Instructions for the task >>
Please copy out the portion of the source passage from "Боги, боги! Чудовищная" to "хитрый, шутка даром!" without changes.
*** Source passage ***
Никак не верится! Такой хитрец, умник,

Умней всех умников, из хитрецов — хитрый

Становится последним дураком сразу,

Чуть за стихи возьмется…

(Пер. А. И. Пиотровского.)

Ближайший друг Катулла Лициний Кальв подарил ему в шутку стихи их литературных противников — к празднику Сатурналий римляне обычно обменивались дружескими подарками. Катулл готов возненавидеть своего друга, как Ватиний, которого Кальв публично изобличил в преступлениях:

Если б глаз моих ты милей мне не был,

Кальв любезный, тебе за твой подарок

Я воздал бы Ватиниевой злобой.

Что я сделал, сказал я что дурного,

Чтоб казнить меня стольких виршеплетов

Пачкотней?..

Боги, боги! Чудовищная книга!

И ее ты, злодей, прислал Катуллу,

Чтобы друг твой на месте сразу умер

В самый день Сатурналий, в лучший праздник?

И Катулл готовит своему другу страшную месть: он хочет скупить в книжных лавках произведения самых бездарных графоманов, чтобы подарить всю эту пачкотню своему коварному приятелю:

Не пройдет тебе, хитрый, шутка даром!

Спозаранку обегаю все лавки.

Книги Цезиев всяких и Аквинов

И Суффена отраву соберу я —

Вот каким отплачу тебе подарком!

Вы же прочь убирайтесь поскорее,

Прочь, откуда взялись на зло и скуку,

Язва века, никчемные поэты!

(Пер. А. И. Пиотровского.)

Борьба Катулла с литературными консерваторами и бездарными виршеплетами неотделима от личных отношений поэта с этими людьми. Человек горячего сердца, Катулл умел крепко и преданно любить друзей и страстно ненавидеть врагов. Катулл знает цену острому слову. Он уверен, что пропитанная ядом иронии эпиграмма бьет гораздо больнее, чем рука. Обрушив на голову одного из своих недругов целый град оскорбительных эпиграмм, одну из них он заключает:

Слов моих острие неотвратимо. Ты — мертв!

Месть поэта страшнее самой смерти. Он может так запятнать имя предателя, что из поколения в поколение будет переходить его геростратова слава:

Но не уйдешь от возмездья! Потомкам ты будешь известен!

Низость измены твоей злая молва разгласит.

Катулл не сомневается в своем предназначении. Вместе с его стихами перейдут к далеким потомкам имена его друзей и врагов. Когда незадачливый соперник попытался отнять у него любимую, поэт язвительными стихами пригвоздил его к позору в веках:

Что за черная желчь, Равид злосчастный,

В сети ямбов моих тебя погнала?

Что за Мстительный бог тебя подвинул

На губительный этот спор и страшный?

Или хочешь ты стать молвы игрушкой?

Иль, какой ни на есть, ты славы жаждешь?

Что ж, бессмертным ты будешь! У Катулла

Отбивать ты осмелился подружку.
*** Listing ***
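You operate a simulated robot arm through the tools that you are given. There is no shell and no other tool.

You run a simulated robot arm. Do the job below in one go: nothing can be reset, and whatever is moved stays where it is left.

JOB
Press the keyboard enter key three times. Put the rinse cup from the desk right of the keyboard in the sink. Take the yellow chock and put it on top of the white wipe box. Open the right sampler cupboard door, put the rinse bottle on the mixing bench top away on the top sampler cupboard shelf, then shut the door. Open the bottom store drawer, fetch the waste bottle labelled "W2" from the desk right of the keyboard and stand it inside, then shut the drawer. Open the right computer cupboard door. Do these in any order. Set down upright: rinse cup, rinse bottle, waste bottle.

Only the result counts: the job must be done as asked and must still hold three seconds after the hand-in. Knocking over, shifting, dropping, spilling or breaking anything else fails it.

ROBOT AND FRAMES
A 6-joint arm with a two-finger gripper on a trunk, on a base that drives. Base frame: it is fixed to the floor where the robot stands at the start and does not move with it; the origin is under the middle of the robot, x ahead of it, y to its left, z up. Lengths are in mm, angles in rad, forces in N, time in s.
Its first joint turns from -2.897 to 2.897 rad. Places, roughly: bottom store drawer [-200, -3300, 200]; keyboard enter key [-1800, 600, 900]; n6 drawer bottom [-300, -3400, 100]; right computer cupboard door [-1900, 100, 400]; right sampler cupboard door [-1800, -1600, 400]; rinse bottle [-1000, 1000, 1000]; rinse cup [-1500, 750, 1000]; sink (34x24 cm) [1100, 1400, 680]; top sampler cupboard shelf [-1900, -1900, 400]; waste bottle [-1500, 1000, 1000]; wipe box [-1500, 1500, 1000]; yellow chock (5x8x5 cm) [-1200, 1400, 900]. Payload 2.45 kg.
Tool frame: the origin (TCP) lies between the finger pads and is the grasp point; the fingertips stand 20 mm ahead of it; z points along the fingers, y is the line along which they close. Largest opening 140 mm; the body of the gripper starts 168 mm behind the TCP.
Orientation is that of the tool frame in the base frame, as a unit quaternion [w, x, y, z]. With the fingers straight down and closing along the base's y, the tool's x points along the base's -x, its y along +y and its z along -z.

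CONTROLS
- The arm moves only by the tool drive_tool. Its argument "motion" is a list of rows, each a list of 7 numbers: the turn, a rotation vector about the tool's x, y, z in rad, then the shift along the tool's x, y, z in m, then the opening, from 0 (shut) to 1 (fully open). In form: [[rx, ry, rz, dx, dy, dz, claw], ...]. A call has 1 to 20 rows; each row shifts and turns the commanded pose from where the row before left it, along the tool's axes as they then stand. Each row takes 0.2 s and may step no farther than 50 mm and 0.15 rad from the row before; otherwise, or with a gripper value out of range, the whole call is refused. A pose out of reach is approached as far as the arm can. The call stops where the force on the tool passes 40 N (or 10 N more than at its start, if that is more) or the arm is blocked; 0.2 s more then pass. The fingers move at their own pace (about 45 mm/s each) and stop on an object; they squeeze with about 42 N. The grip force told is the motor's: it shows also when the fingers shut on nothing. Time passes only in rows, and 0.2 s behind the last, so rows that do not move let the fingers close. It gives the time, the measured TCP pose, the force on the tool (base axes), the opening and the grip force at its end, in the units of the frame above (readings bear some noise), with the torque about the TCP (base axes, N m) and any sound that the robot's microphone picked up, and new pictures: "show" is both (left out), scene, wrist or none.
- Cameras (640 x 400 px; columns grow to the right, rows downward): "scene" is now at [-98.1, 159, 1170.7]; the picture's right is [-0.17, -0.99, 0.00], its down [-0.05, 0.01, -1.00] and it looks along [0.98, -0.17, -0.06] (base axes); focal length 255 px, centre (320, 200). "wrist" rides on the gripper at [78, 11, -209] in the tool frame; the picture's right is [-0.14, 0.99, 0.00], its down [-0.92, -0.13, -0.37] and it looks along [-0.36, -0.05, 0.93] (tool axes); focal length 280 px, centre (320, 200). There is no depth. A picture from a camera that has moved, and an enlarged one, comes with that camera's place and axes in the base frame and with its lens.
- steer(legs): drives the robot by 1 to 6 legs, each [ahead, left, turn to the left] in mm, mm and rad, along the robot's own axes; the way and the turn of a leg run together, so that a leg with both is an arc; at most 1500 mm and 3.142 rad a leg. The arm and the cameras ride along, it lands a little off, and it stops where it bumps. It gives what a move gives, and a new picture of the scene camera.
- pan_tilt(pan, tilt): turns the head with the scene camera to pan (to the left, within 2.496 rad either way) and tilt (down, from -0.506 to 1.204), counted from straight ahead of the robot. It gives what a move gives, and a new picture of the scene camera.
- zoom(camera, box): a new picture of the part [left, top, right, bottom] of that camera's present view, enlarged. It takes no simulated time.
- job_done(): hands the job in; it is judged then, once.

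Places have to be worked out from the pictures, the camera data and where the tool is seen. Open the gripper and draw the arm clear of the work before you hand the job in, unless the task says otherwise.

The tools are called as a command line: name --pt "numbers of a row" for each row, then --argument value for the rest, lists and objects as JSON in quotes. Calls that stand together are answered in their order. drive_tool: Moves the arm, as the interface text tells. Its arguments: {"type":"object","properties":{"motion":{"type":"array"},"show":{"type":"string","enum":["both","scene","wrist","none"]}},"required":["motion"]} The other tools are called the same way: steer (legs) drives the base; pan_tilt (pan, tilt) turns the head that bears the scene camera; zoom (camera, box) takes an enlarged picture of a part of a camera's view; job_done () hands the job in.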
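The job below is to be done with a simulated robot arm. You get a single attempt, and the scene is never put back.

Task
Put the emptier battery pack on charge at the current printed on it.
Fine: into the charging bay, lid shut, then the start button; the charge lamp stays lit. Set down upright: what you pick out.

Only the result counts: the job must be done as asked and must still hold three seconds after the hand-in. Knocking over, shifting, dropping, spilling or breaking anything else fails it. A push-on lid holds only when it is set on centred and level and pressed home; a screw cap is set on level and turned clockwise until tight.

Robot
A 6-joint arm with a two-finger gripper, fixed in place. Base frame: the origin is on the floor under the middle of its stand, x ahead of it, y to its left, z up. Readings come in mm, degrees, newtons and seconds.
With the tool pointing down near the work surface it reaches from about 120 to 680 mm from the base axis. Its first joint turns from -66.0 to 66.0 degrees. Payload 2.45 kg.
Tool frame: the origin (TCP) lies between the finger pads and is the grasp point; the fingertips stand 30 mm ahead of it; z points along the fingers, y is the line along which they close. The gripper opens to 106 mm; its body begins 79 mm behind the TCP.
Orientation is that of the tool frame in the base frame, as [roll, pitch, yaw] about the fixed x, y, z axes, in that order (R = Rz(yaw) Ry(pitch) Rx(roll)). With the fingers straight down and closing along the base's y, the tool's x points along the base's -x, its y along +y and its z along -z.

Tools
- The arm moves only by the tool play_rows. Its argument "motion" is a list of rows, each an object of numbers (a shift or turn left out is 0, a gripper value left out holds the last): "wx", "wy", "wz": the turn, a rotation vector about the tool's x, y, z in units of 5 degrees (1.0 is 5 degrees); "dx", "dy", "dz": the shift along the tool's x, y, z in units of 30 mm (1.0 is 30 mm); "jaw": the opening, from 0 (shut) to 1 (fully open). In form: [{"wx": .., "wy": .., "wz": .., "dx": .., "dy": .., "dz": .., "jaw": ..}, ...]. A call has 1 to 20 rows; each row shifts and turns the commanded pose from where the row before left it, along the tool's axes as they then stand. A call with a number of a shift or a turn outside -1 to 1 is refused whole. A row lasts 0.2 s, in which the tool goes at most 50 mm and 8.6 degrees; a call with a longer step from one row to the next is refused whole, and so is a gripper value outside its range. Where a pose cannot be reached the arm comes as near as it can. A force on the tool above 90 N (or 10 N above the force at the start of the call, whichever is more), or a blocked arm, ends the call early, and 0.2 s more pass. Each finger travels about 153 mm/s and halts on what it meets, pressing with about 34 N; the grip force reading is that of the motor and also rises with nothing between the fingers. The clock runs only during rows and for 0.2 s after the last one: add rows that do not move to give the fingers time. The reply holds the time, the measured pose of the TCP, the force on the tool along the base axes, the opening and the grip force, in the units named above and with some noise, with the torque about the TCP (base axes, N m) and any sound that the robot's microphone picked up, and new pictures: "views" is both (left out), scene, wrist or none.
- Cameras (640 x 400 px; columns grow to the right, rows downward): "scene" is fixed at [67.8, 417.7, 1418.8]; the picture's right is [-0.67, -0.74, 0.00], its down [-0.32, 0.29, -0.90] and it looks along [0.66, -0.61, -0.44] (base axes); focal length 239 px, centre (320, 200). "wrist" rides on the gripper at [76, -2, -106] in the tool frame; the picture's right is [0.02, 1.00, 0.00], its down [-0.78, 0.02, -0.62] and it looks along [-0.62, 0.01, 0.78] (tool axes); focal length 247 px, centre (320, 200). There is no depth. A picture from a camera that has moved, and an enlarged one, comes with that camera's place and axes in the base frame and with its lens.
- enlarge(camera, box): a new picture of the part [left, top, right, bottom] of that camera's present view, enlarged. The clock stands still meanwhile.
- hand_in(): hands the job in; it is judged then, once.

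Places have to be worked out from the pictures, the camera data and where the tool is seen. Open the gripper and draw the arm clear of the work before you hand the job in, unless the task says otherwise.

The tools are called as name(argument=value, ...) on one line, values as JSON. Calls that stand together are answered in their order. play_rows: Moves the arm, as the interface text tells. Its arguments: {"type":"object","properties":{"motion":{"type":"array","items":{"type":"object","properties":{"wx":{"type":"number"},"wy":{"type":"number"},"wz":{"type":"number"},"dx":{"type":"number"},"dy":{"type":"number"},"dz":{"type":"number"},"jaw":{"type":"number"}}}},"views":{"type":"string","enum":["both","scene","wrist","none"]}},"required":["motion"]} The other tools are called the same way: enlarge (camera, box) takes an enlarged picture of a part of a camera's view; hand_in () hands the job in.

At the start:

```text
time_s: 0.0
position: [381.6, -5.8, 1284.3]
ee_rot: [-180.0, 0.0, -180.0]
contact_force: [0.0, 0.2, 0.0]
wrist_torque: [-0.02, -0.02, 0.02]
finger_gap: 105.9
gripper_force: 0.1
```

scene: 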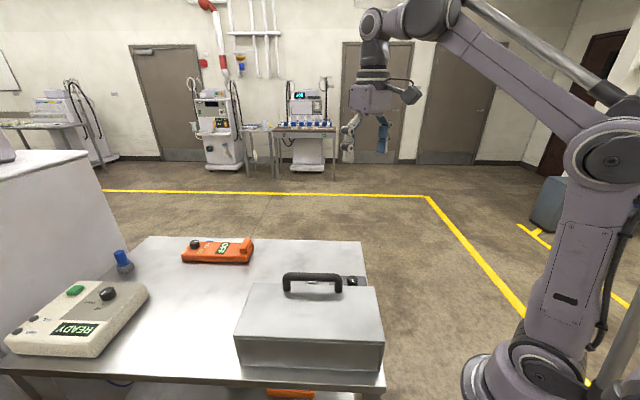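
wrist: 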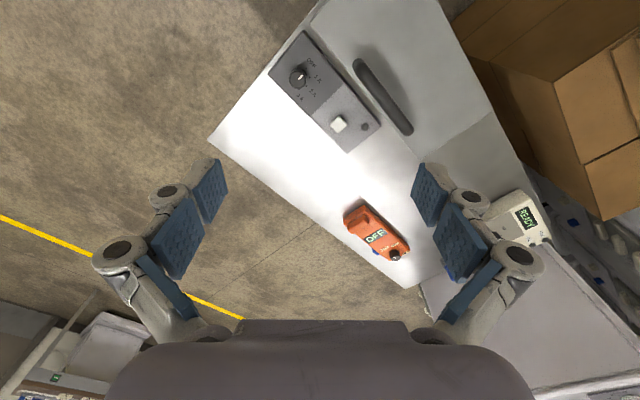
***
Written answer >>
Боги, боги! Чудовищная книга!

И ее ты, злодей, прислал Катуллу,

Чтобы друг твой на месте сразу умер

В самый день Сатурналий, в лучший праздник?

И Катулл готовит своему другу страшную месть: он хочет скупить в книжных лавках произведения самых бездарных графоманов, чтобы подарить всю эту пачкотню своему коварному приятелю:

Не пройдет тебе, хитрый, шутка даром!